クラウド コンピューティングが登場するとすぐ、このリソース使用量の計測にはもう 1 つの重要な管理側面 (コスト) があることに気付きました。監視対象のソフトウェア アクティビティごとのリソース使用量追跡機能はすでに存在していたので、必要なのは、サービス管理およびコスト管理の両方の観点からもアプリケーション監視が可能なコスト モデルを導入する方法でした。環境は整っていました。リソース メーターはコスト ベースで、ランタイム内でアクティブ化される 1 つ以上のリソース メーターから引き出すことができました。続いて、顧客がクラウド コンピューティング コストをこれまでどおり監視できるように複数のコスト メーターのサポートを導入しながら、1 つ以上の追加コスト モデルを用意して、入金相殺方式や運用コスト管理に対応しました」

SLA ベースのサービス監視および管理作業において、ABC は SOA 設計者と開発者にどのように役立つか。
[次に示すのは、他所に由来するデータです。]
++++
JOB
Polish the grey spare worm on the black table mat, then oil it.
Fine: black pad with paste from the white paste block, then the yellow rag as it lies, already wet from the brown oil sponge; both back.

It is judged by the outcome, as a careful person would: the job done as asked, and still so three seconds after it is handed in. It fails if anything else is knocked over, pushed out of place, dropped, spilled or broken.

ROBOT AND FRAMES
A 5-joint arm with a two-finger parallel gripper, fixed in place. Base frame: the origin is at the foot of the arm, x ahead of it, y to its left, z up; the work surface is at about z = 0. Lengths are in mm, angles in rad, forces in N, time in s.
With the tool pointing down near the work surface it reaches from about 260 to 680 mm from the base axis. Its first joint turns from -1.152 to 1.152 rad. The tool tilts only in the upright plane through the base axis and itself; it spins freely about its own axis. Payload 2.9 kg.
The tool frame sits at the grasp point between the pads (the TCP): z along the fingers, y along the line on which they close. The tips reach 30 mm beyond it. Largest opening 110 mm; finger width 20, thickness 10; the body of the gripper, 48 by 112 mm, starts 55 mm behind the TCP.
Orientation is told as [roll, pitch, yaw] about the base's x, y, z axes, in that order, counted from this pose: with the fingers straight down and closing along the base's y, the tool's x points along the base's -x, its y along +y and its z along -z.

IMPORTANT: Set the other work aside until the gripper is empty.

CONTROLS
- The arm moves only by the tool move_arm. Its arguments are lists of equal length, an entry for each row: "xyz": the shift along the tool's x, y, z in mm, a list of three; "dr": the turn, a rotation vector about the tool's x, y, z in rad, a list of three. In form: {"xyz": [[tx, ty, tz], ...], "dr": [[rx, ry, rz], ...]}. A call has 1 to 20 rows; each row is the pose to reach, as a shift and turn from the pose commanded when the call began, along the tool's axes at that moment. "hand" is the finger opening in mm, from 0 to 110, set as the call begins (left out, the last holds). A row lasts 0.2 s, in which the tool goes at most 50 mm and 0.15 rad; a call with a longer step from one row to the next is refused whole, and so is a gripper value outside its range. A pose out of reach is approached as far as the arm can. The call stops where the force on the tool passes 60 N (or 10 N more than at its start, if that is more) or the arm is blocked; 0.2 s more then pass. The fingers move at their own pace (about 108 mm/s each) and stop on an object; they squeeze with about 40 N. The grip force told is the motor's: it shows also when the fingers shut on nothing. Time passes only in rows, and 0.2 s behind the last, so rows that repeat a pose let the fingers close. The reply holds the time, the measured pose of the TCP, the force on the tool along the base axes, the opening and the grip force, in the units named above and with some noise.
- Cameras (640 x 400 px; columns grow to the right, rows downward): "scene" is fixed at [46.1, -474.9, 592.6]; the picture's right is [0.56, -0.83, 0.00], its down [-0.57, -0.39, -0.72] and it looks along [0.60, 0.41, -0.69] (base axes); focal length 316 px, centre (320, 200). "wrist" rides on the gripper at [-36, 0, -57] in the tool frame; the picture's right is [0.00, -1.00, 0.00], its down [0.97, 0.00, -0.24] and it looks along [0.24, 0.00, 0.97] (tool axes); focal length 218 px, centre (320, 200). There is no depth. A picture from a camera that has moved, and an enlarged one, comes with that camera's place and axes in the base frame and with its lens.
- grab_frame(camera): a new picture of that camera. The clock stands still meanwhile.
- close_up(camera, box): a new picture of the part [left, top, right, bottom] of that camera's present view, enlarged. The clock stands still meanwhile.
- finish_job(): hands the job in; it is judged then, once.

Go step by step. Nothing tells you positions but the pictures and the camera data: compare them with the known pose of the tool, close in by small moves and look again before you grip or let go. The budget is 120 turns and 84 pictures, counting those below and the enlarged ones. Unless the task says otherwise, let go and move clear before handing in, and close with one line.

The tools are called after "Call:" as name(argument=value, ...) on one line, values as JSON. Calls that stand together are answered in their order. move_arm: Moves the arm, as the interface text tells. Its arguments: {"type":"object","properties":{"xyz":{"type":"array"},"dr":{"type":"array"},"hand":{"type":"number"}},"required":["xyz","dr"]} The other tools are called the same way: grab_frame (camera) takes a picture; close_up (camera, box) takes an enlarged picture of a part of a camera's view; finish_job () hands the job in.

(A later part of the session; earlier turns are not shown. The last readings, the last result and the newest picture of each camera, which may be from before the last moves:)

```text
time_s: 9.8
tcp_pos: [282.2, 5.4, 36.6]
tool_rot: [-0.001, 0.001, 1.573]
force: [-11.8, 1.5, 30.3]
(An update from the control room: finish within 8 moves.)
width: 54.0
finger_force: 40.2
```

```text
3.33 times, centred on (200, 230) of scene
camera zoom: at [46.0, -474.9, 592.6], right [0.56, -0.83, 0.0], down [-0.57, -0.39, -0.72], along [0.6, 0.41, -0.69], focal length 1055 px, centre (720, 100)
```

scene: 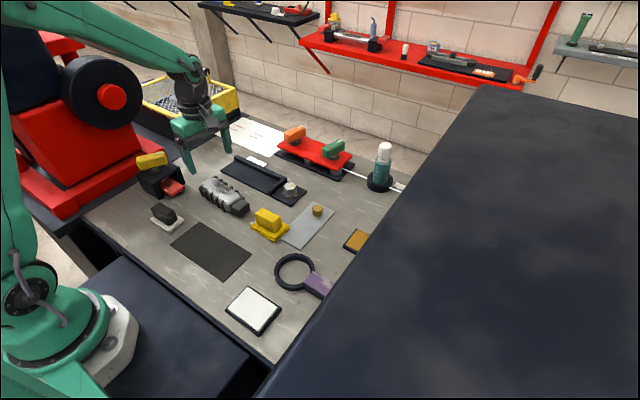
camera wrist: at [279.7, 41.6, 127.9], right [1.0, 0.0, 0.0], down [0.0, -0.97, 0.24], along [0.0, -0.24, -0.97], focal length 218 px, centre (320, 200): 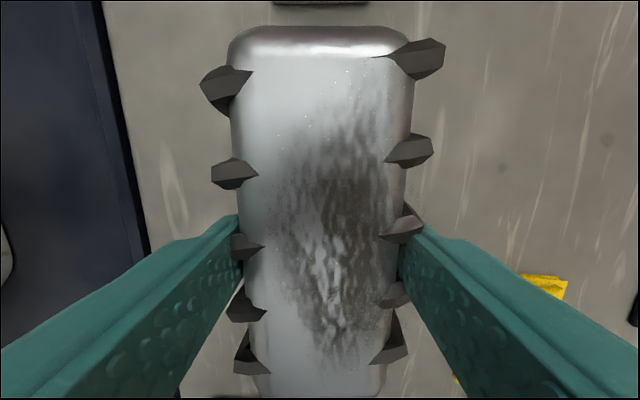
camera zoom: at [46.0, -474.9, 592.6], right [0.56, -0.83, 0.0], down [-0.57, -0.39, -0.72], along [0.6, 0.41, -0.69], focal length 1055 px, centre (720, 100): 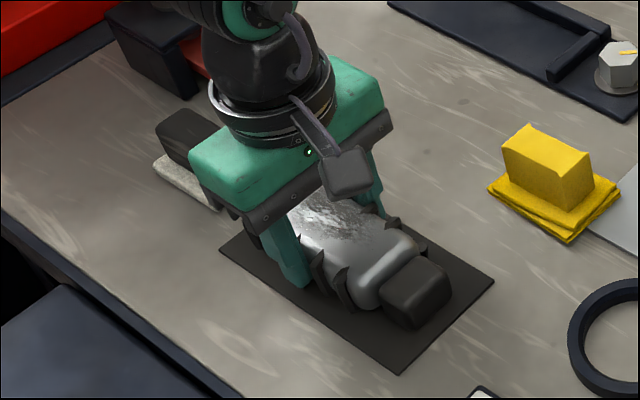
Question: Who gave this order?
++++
「多くの大企業でクラウド コンピューティングおよびグリーン コンピューティング イニシアティブへの関心が高まるにつれて、ソフトウェア アクティビティに対するリソース消費量の適切な追跡機能を備えたメカニズムの提供を、多くのサービス指向設計者が求められるようになっています。ソフトウェア ベースのサービスで実行されるコンピューティング アクティビティはリソースを消費します。したがって、アクティビティを管理すれば、コストをその発生源で管理できます。

 IT の外側で ABC を採用する際の最大の課題の 1 つは、どのアクティビティがパフォーマンスであり、リソースはどのように消費されるかという決定に費やす時間です。SOA ベースのアプリケーションとサービスでは、このカタログは既に収集されています。必要なのは、サービスそのものによって実行される 1 つ以上のアクティビティを基に、リソース使用量によってコストを動的に割り当てる方法だけです」

新機能および機能拡張に関する、JXInsight プロジェクトの将来のロードマップはどのようなものか。

「今後数か月のうちに 2 つの新しいメジャー リリースを予定しています。2009 年第一四半期に予定している最初のリリースでは、現在のアプリケーション管理および監視製品にこれまで存在してきた、システム監視モデルとソフトウェア監視モデルの断絶に対応します。システム監視とソフトウェア監視をシームレスに切り替えるという目標を達成するため、新しい Open API である Metrics を公開し、システム イベント カウンタなどの基盤となっている測定機能へのバインドによるメトリクスの動的な登録をサポートします。現在の製品にもこの機能は、すでにある意味で存在し、ほとんどの一般的なプラットフォーム用のマッピングが付属していますが、大部分は静的で構成ベースです。このメジャー リリースでは、ほとんどのメトリクス ランタイムは動的になり、Java 以外のシステム (つまり、Oracle データベース) からもプロキシ エージェントによってメトリクスを提供できるようになります。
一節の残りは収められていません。